The Crystal Cave


by Mary Stewart

published 1970

So this is book one of four in the “Arthurian Saga.”  However, The Crystal Cave isn’t really about Arthur at all – it’s entirely about Merlin.  We start with Merlin as a young boy, and watch him grow to adulthood throughout this engaging story.

First off, this book is set in Wales.  I’ve always been intrigued by/wanted to visit Wales, mostly because of the names.  Who can’t be drawn to a place where people are named things like Myriddn Emrys?  I love the way that anything in Welsh immediately sounds magical.
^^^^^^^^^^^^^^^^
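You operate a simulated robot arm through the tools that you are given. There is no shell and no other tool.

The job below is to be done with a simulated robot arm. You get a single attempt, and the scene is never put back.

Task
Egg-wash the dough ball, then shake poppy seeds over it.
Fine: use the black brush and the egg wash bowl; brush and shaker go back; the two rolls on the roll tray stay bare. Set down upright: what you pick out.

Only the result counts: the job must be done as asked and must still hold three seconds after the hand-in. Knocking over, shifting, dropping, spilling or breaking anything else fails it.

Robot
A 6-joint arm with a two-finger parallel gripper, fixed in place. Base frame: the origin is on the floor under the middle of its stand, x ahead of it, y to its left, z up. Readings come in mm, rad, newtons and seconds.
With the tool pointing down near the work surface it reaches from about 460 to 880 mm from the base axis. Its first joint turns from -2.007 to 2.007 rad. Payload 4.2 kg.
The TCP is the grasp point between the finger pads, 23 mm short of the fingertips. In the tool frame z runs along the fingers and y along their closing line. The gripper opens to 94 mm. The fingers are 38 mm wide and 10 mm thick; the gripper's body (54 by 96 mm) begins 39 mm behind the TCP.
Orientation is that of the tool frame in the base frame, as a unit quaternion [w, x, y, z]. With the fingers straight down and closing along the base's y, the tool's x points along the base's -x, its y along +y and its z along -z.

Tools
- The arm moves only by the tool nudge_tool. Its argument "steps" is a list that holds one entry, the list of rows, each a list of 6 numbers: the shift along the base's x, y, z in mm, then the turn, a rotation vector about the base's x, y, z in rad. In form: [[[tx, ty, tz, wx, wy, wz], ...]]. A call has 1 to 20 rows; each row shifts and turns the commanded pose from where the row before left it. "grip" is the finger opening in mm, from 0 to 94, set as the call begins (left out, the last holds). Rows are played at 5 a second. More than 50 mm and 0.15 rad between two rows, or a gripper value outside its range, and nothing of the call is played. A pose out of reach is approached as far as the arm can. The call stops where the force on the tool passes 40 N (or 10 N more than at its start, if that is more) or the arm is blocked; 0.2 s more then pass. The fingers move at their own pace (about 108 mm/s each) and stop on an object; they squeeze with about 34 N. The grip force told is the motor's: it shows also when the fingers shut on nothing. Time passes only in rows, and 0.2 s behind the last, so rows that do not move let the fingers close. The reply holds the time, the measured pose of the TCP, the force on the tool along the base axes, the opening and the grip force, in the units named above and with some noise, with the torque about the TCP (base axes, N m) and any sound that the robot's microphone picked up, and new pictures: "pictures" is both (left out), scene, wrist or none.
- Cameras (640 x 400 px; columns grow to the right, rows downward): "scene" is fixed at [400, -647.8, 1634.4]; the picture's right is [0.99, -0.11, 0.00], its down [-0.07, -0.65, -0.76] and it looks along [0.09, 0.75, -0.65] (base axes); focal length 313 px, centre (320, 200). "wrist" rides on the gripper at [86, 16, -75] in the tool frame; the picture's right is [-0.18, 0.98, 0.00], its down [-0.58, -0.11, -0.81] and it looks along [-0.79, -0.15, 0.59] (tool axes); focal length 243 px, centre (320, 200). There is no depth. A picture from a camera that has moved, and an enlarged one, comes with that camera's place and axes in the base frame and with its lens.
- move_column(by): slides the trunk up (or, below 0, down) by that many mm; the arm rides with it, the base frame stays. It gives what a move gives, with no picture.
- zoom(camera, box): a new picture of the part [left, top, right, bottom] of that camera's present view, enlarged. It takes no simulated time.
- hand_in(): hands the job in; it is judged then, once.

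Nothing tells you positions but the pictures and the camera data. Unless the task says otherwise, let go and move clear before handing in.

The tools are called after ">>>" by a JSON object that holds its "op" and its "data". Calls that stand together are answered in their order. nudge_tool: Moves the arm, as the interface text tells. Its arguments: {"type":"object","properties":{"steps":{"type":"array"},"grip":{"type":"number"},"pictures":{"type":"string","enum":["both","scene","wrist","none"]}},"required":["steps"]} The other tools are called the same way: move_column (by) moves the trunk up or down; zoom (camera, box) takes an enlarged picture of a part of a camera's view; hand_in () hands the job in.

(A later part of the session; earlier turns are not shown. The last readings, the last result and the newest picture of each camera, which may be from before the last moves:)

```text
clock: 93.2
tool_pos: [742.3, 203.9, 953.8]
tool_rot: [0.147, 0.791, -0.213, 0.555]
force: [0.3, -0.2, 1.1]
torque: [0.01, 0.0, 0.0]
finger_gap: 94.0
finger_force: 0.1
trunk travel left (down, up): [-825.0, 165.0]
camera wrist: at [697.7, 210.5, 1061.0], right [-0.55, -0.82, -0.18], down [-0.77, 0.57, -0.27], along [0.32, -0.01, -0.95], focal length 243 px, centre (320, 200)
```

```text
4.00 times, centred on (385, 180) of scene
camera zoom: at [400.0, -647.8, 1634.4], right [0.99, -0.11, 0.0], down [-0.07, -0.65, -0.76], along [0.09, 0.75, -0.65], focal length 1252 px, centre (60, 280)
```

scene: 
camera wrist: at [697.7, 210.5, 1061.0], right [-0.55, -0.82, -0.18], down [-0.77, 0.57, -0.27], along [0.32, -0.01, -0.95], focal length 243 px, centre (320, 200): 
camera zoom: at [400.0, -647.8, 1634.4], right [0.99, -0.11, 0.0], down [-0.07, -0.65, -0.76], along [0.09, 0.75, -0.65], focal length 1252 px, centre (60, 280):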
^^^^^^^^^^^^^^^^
The story itself was quite good.  I’m no expert on Arthur, and haven’t read very many different versions of the legends surrounding him.  The exception is Gerald Morris’s series (beginning with A Squire’s Tale), which are some of my very favorite books (even though I haven’t read/reviewed them since I started blogging).  The point is, I really had no idea how Merlin’s story was going to unfold, and still have no real idea how things are going to continue on in the next three books.  I am coming to the series without a lot of preconceived ideas as to how a Arthurian legend should read, so I’m not going to be able to tell you how “accurate” (is that a word for how well a fictional book follows a legendary account?) the story is.

This was a pretty serious book.  Part of the reason I read more YA fantasy than adult is that frequently adult fantasy seems to have completely lost its sense of humor and is instead very grim and intense.  This book is alright in that area…  while definitely not funny, it doesn’t unnecessarily dwell at length on depressing themes.

The story is told in first person by Merlin himself, and he is telling this story as a very old man looking back on his life.  This adds a personable touch to the story, but because Merlin is also a magician who is gifted with the Sight, he is able to tell us about other parts of the story, even if he wasn’t there in person to see it happen.  This keeps the story well-paced and engaging, as Merlin tells what is happening even when he’s doing relatively boring or mundane things at the time himself.

There’s a lot going on, and there are a lot of characters to track, but Stewart, overall, does a good job of keeping people straight and finding natural ways to remind her readers of who somebody is if we haven’t heard from him in a while.

I definitely enjoyed this story and found it engaging, and am planning to finish the series.  However, I will say that at times the story can be a bit dark.  These are definitely adult books, with topics like adultery, whether a demon can father a child, war, betrayal, murder, magic, dark arts, and more.

My problem with these stories is the problem I have with really the Arthurian legend as a whole – Merlin is a bit too much like a god for my comfort.  In these stories, particularly, Merlin believes himself to be called by God, but decides throughout the course of this book that all the gods are actually one god, and any good or worship wrought in a “good” way is service to God, while any evil or worship in a “bad” way (e.g., human sacrifice as one religion practices in the book), is service to the devil.  This is not necessarily bothersome to me as a reader, but it does make me a bit uncomfortable recommending the books, as my personal religious views are obviously quite a bit different than Merlin’s!  :-D

Overall, I’m looking forward to the rest of the series.  While this book was a bit heavy at times, the story still moved well, and I am interested to read about the arrival of Arthur at the beginning of book two.

PS I’m not sure if Arthurian legend books should be categorized as historical fiction??  Any thoughts??